An Illiad

Earlier this month, friends and I went to see a one man production of An Illiad. Adapted from Homer by Lisa Peterson and Denis O’Hare, it was a modern retelling of one of the most classic works in the Western World.

And I do mean retelling. Literally.

The Poet (played exquisitely by Teagle F. Bougere) comes on stage in a trench coat and carrying a suitcase and tells us the story of from the taking of Helen to Hector’s funeral. Except, it’s not just the story. Though the Poet says outright that he has told this story countless times before a myriad of audiences, it’s understood he’s an eternal character who is sharing something of his own memories. He quotes Homer in classical Greek. He appeals to the Muses for inspiration, to give him the words, the courage to tell this story again, to please not desert him mid-performance. Many of his descriptions are direct translations of Homer’s original text.

Yet what the playwrights and actor managed was to relate this legendary war to modern life. There’s a particularly poignant several minutes where the Poet is describing the horrors of the battlefield and he says (from my memory), “I’ve not see the likes of it since…” And then he lists each major war in the world from the time of Troy to present day, in every country we have records for. Squatting on the table, his voice a sad monotone, the name of every single major war for pretty much the entire history of mankind.

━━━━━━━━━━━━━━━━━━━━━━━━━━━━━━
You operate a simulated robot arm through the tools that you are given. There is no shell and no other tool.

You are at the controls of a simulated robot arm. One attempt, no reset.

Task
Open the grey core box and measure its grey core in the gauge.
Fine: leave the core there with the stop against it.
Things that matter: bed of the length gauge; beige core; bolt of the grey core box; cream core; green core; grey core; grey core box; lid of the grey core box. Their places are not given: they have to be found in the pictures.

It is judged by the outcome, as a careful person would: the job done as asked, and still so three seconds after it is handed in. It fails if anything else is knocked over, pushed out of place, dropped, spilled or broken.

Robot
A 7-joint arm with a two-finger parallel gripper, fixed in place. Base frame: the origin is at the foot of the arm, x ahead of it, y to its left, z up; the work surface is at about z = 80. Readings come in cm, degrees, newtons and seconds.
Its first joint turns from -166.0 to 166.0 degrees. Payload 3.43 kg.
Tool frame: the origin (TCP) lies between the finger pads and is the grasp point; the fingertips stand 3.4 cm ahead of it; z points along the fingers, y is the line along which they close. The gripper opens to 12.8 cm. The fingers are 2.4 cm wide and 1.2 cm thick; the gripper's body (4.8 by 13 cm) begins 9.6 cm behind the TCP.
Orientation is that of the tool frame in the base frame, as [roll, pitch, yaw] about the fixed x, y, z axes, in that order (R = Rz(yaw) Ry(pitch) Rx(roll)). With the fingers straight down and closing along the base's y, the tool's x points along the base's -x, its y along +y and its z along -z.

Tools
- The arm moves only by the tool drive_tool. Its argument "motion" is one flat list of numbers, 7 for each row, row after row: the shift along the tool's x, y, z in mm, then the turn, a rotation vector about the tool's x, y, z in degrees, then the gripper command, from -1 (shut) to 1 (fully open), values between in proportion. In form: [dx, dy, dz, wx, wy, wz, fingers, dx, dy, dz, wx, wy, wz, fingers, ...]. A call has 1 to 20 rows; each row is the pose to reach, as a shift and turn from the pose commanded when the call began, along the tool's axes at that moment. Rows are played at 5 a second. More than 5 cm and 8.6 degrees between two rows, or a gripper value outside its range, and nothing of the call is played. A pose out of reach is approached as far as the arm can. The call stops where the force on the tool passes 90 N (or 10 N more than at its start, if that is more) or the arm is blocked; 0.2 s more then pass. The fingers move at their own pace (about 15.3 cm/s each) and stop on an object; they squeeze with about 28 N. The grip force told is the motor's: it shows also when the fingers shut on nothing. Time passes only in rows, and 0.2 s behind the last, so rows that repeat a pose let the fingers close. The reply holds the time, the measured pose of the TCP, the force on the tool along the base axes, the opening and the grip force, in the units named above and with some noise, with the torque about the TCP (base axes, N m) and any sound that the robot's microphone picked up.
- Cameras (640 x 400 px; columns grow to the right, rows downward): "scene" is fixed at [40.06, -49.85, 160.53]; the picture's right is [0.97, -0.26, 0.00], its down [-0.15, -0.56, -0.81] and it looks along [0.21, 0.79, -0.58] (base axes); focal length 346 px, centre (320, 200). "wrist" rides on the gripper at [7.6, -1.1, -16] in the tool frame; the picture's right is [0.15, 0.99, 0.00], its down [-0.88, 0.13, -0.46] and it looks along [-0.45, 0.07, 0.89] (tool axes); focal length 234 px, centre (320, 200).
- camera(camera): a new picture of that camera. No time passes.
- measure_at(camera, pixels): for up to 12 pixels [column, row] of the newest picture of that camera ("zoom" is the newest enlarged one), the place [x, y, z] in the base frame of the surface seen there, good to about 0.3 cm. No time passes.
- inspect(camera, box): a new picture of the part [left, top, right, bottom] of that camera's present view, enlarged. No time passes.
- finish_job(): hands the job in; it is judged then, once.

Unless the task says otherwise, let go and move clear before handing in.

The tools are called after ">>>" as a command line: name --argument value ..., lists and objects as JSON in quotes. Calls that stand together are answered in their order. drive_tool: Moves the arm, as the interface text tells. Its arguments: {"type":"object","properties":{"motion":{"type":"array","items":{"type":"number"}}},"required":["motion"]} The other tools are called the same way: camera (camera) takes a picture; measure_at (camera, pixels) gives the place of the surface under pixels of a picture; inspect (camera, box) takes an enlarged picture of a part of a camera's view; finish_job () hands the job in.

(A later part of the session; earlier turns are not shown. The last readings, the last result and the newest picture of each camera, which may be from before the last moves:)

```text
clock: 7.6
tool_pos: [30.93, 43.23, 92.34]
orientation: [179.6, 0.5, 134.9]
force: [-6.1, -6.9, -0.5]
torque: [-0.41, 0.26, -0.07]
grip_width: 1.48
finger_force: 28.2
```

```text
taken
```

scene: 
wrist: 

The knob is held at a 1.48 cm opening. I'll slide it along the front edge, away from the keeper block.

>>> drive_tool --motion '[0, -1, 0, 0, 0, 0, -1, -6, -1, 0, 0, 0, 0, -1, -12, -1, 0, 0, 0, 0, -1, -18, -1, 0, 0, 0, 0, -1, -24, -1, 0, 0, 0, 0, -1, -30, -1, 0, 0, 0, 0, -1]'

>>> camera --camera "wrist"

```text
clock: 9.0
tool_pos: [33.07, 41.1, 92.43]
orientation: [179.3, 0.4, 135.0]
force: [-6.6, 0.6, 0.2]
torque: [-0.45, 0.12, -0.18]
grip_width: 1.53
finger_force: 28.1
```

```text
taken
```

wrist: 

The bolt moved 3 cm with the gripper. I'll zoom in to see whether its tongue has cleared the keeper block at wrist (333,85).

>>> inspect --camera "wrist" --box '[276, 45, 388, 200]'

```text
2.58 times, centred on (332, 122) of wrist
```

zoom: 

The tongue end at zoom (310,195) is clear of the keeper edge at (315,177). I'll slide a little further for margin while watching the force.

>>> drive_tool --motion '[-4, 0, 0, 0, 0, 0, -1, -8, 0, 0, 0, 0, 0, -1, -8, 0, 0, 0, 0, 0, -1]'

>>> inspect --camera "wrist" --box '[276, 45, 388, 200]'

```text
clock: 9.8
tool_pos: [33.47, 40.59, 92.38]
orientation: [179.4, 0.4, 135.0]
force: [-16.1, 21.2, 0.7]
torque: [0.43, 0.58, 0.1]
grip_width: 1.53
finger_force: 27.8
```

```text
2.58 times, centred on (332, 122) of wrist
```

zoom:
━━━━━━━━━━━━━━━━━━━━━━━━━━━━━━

It still brings tears to my eyes, just thinking about that never-ending list echoing in the absolute silence of the theater.

Though the show was intense, with the Poet once so overcome with battle lust that he “threatens” to attack an audience member, to Achilles’ rage at his friend’s death and the insults heaped upon his honor, to sobbing inconsolably after Hector’s death, the story still has moments of humor, a quick turn-of-phrase which keeps it from becoming morbid.

When I think about mugging myths, this is the kind of thing I strive for. To find a new connection in what is universal in humankind between the far distant past and the present. While there was much talk about war, yes, but it wasn’t about war in itself. It was still the point The Illiad always had: The hubris of people thinking that war will solve anything, yet it’s a lesson that the human race never learns, even as we face war again.

This is the universal connection in humankind I was talking about, that something that we all have a personal opinion about, personal fears about. This is the essence of what good stories touch on, talk about, bring to the fore and make relevant for the present audience.

This reminder came at a good point, after having spent too much of the last many months bogged down by things other than the real point of the story. A glowing example to steer my ship by as I start sailing the creative waters again.

 

The production of An Illiad I saw with Teagle F. Bougere continues at the Pittsburgh Public Theater (www.ppt.org) through April 6, 2014. I highly recommend it if you are in the area.